Set problem -> Search the listing below for the string "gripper" and show each line that contains it.
───
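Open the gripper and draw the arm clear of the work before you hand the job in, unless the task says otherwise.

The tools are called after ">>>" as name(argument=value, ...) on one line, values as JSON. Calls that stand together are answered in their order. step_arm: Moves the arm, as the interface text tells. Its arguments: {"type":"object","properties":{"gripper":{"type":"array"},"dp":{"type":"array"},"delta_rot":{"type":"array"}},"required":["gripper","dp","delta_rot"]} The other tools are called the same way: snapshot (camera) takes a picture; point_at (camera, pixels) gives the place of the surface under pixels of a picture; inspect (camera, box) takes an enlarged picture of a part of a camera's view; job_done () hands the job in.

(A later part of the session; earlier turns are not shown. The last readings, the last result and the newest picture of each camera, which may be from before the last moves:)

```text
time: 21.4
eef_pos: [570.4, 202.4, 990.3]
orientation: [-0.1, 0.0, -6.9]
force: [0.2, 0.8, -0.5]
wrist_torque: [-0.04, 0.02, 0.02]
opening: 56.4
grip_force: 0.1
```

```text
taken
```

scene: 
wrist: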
───
Finished task ->
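Open the gripper and draw the arm clear of the work before you hand the job in, unless the task says otherwise.
The tools are called after ">>>" as name(argument=value, ...) on one line, values as JSON. Calls that stand together are answered in their order. step_arm: Moves the arm, as the interface text tells. Its arguments: {"type":"object","properties":{"gripper":{"type":"array"},"dp":{"type":"array"},"delta_rot":{"type":"array"}},"required":["gripper","dp","delta_rot"]} The other tools are called the same way: snapshot (camera) takes a picture; point_at (camera, pixels) gives the place of the surface under pixels of a picture; inspect (camera, box) takes an enlarged picture of a part of a camera's view; job_done () hands the job in.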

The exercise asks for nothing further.